### [What is expected]
Filter this data down to the lines that hold "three", and copy them.

======

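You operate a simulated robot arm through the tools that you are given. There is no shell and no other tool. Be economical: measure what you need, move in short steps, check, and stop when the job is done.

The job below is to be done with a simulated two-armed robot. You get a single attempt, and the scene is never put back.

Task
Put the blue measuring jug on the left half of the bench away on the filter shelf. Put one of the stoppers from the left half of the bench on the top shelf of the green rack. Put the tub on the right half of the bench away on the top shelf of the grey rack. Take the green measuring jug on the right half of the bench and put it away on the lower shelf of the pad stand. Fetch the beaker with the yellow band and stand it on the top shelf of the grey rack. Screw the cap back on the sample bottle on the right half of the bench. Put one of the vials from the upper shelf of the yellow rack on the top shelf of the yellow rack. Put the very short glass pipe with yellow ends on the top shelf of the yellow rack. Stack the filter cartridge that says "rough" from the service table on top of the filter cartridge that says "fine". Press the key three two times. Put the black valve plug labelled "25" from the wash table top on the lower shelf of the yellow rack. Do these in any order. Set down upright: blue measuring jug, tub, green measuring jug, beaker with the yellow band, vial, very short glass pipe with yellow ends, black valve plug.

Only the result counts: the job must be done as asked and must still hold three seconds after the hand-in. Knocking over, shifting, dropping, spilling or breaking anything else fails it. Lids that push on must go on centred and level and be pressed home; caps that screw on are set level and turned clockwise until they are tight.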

======

### [Expected output]
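Put the blue measuring jug on the left half of the bench away on the filter shelf. Put one of the stoppers from the left half of the bench on the top shelf of the green rack. Put the tub on the right half of the bench away on the top shelf of the grey rack. Take the green measuring jug on the right half of the bench and put it away on the lower shelf of the pad stand. Fetch the beaker with the yellow band and stand it on the top shelf of the grey rack. Screw the cap back on the sample bottle on the right half of the bench. Put one of the vials from the upper shelf of the yellow rack on the top shelf of the yellow rack. Put the very short glass pipe with yellow ends on the top shelf of the yellow rack. Stack the filter cartridge that says "rough" from the service table on top of the filter cartridge that says "fine". Press the key three two times. Put the black valve plug labelled "25" from the wash table top on the lower shelf of the yellow rack. Do these in any order. Set down upright: blue measuring jug, tub, green measuring jug, beaker with the yellow band, vial, very short glass pipe with yellow ends, black valve plug.
Only the result counts: the job must be done as asked and must still hold three seconds after the hand-in. Knocking over, shifting, dropping, spilling or breaking anything else fails it. Lids that push on must go on centred and level and be pressed home; caps that screw on are set level and turned clockwise until they are tight.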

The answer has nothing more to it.